===== DOCUMENT SEGMENT
Читаем 19 лет полностью

Человек, впряженный в ежедневную лямку, в безысходном горе и беде жаждет ласкового слова, заботы, внимания, женского прикосновения. Женщины тосковали без опеки и поддержки, без заступничества единственного мужчины, чтобы не разменяться, не погибнуть в одиночестве. Запрещенная, краденая любовь в лагере была особенно сильной. Там могли сложиться крепкие семьи до гробовой доски, если бы начальство нарочно не разлучало влюблённых по разным этапам. Сколько было слез и страданий и невозвратных утрат. Разбросанные даже в одном лагере, люди редко могли найти друг друга. Чтоб только побыть минуту вместе, похлебать баланду из одного котелка, пускались на самые изощрённые уловки.

Не была исключением и Герта Карловна. Ещё не добитая непосильной работой, она порою встречалась с Женькой Ивановым. На кого-то из них Капитонов имел зуб, «попутал», загнал обоих в кондей и утром доложил начальнику. Тот вызвал «изгнанных из рая грешников» и, бесстыдно издеваясь, выписал на первый раз ордер на пять суток в кондей с выводом на работу. По формуле начальника, они «остывали» каждую ночь без ужина на голых нарах. Могли лишь перестукиваться через стену да гонять наглых рыжих крыс. После второго привода начальник отправил Герту Карловну в лес.

Началась новая лютая и метельная зима. Ни бушлата, ни телогрейки у Варламовой не было, и она ходила на лесосеку в своём износившемся ободранном кожаном пальто, поверх берета повязывала платок, на ботики накручивала портянки и натягивала лапти. Про норму на повале нечего было и думать. А она, эта норма, была одинаковой на каждую единицу списочного состава. Герта Карловна обрубала сучья, но чаще сидела подле костра. Искры прожигали платок, руки и лицо были в саже и пепле. Её большие глаза поблекли и стали ещё больше. Где был тот озорной пьяненький Евтух — она высохла, на лице и шее отвисла посиневшая кожа, бессмысленный взгляд, казалось, ничего не видел, она сделалась молчаливой и безразличной ко всему. Единственная забота — поесть. Иванова перекинули на другой лагпункт, и никто ей больше не приносил сверточков из-за зоны.
==========
— TASK DESCRIPTION —
I need one stretch of the document segment verbatim, from "Человек, впряженный в" to "самые изощрённые уловки.".
===== COLLECTED DATA
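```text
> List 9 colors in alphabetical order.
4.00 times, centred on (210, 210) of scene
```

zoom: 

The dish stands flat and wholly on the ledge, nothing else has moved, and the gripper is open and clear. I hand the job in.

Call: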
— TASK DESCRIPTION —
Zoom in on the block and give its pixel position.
==========
— RESULT OF THIS TASK —
Человек, впряженный в ежедневную лямку, в безысходном горе и беде жаждет ласкового слова, заботы, внимания, женского прикосновения. Женщины тосковали без опеки и поддержки, без заступничества единственного мужчины, чтобы не разменяться, не погибнуть в одиночестве. Запрещенная, краденая любовь в лагере была особенно сильной. Там могли сложиться крепкие семьи до гробовой доски, если бы начальство нарочно не разлучало влюблённых по разным этапам. Сколько было слез и страданий и невозвратных утрат. Разбросанные даже в одном лагере, люди редко могли найти друг друга. Чтоб только побыть минуту вместе, похлебать баланду из одного котелка, пускались на самые изощрённые уловки.